Laura Marling’s Goin’ to the Chapel

England’s Folk Darling Plays El Presidio on Saturday, June 30


WISE BEYOND HER YEARS: After last week’s stunning Jenny Lewis show at the Lobero Theatre, it’s a challenge to speak emphatically about another gorgeous, sweet-voiced, and folk-inspired singer/songwriter. That said, Laura Marling certainly makes me want to try. This Saturday, the young British songstress with the enrapturing voice and golden mane stops over in Santa Barbara for a show at the picturesque Presidio Chapel. I’m anticipating the event to be nothing less than jaw-dropping.

Since being discovered via Myspace back in 2007, the young Marling (she’s just 22) has carved out an impressive niche on the indie-folk circuit. But even before all of that, Marling was stealing the show as part of the early lineup of Noah and the Whale and delivering a number of ear-perking guest spots on records from Mystery Jets and The Rakes. Nowadays, the elfin singer is touting her third record, last year’s lauded A Creature I Don’t Know and touring the world on its behalf. She’s also managed to distance herself from a Brit-tabloid–worthy breakup with Mumford & Sons’ Marcus Mumford by virtue of her songbook. And that’s no small feat.

On A Creature I Don’t Know, Marling expands upon her specific brand of folk, crafting songs that are enveloping and tear-jerking while remaining lyrically mysterious.

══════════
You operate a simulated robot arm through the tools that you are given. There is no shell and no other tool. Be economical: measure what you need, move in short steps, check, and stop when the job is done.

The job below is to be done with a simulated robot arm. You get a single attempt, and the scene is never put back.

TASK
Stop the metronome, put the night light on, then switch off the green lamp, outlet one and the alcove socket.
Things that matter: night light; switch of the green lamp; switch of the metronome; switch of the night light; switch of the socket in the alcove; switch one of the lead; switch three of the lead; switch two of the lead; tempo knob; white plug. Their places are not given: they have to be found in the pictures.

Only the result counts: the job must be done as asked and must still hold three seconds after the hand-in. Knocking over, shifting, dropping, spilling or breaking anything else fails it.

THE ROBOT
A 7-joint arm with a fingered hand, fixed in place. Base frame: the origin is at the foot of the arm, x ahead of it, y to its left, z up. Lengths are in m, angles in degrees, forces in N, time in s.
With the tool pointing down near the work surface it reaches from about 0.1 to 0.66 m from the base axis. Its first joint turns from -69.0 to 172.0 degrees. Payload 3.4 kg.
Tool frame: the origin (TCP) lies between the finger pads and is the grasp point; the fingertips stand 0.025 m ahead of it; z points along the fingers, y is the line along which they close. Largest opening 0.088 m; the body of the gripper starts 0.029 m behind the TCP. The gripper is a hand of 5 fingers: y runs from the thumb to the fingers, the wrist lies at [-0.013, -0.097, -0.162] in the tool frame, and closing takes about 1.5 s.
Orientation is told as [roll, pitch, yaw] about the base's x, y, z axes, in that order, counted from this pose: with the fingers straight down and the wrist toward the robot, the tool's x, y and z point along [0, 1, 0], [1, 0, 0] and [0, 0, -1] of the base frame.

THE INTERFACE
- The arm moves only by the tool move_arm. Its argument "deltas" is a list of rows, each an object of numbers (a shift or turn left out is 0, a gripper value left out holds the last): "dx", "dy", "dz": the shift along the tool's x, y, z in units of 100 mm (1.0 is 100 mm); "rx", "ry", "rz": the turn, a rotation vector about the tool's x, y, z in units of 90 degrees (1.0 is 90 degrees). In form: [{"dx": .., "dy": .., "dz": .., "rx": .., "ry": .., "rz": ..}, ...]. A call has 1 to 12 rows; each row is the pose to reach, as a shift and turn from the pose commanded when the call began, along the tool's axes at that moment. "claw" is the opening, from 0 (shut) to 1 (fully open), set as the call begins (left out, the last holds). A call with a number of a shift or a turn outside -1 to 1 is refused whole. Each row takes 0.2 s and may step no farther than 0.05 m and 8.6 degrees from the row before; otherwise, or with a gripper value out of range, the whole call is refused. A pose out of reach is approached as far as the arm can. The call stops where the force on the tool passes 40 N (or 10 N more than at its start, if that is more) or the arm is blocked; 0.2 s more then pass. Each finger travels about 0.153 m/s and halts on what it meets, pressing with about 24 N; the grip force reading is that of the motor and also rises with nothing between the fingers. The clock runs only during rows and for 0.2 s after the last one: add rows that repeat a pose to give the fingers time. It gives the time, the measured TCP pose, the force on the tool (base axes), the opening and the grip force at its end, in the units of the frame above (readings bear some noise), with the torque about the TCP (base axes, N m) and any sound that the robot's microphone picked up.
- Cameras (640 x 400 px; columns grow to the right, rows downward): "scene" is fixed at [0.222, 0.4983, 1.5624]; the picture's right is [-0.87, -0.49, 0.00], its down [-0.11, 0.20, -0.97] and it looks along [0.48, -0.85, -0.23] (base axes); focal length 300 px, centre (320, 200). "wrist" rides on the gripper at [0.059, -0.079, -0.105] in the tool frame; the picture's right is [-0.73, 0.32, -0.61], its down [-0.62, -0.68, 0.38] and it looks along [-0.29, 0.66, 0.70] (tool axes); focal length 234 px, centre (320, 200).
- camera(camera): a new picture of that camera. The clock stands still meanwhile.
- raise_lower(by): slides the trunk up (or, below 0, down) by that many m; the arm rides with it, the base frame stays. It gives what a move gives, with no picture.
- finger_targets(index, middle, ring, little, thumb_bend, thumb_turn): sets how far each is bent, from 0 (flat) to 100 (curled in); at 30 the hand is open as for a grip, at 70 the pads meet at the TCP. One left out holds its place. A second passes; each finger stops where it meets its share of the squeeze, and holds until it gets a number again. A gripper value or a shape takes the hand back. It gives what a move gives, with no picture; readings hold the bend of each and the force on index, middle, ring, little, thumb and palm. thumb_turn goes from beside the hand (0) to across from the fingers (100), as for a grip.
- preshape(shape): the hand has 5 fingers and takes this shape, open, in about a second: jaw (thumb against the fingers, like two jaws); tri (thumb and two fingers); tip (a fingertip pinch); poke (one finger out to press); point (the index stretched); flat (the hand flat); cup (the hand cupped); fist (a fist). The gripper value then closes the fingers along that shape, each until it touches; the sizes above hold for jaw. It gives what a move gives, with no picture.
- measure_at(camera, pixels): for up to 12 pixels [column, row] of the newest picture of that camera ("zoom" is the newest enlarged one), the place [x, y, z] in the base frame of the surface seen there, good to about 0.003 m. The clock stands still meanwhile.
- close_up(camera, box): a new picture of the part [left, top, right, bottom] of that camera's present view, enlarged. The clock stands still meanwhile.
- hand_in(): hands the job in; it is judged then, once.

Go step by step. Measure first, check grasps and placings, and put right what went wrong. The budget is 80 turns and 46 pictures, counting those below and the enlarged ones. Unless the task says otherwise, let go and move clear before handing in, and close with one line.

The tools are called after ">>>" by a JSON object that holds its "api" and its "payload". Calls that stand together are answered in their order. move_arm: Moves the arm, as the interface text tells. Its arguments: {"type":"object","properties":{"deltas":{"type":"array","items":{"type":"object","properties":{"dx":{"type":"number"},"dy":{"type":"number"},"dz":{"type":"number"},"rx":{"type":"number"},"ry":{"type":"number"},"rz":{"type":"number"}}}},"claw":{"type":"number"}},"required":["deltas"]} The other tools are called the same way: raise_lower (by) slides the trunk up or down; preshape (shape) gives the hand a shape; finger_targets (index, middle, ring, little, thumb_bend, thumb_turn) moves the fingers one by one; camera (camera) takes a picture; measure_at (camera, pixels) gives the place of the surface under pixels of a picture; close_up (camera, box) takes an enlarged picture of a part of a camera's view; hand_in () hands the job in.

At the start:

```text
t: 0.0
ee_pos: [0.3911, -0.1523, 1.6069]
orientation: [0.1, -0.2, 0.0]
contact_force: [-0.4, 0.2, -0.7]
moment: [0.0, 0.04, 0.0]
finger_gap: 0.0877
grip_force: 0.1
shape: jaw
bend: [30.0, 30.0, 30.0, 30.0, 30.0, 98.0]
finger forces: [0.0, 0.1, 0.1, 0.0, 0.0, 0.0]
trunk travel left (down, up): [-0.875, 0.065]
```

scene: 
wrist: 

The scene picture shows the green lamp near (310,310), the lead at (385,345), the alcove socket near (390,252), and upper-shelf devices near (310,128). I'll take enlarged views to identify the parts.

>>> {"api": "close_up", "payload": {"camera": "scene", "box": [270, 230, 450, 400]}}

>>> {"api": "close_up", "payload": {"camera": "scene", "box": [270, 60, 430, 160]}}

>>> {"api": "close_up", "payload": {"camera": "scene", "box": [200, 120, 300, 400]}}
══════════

Delivery-wise, though, Marling accomplishes what few of her contemporaries (and not many of her predecessors) can do: She evokes emotion through her tones, inflections, and pauses just as much as through the words she puts to paper. In terms of sonic touchstones, A Creature aligns itself with Joni Mitchell’s poignant speak-sings even as it calls to mind Tori Amos’s dramatic piano flourishes. Unlike either of those women, though, Marling lays claim to a voice that feels plucked from early-20th-century Appalachia; it’s fluttering one moment, passionately commanding the next.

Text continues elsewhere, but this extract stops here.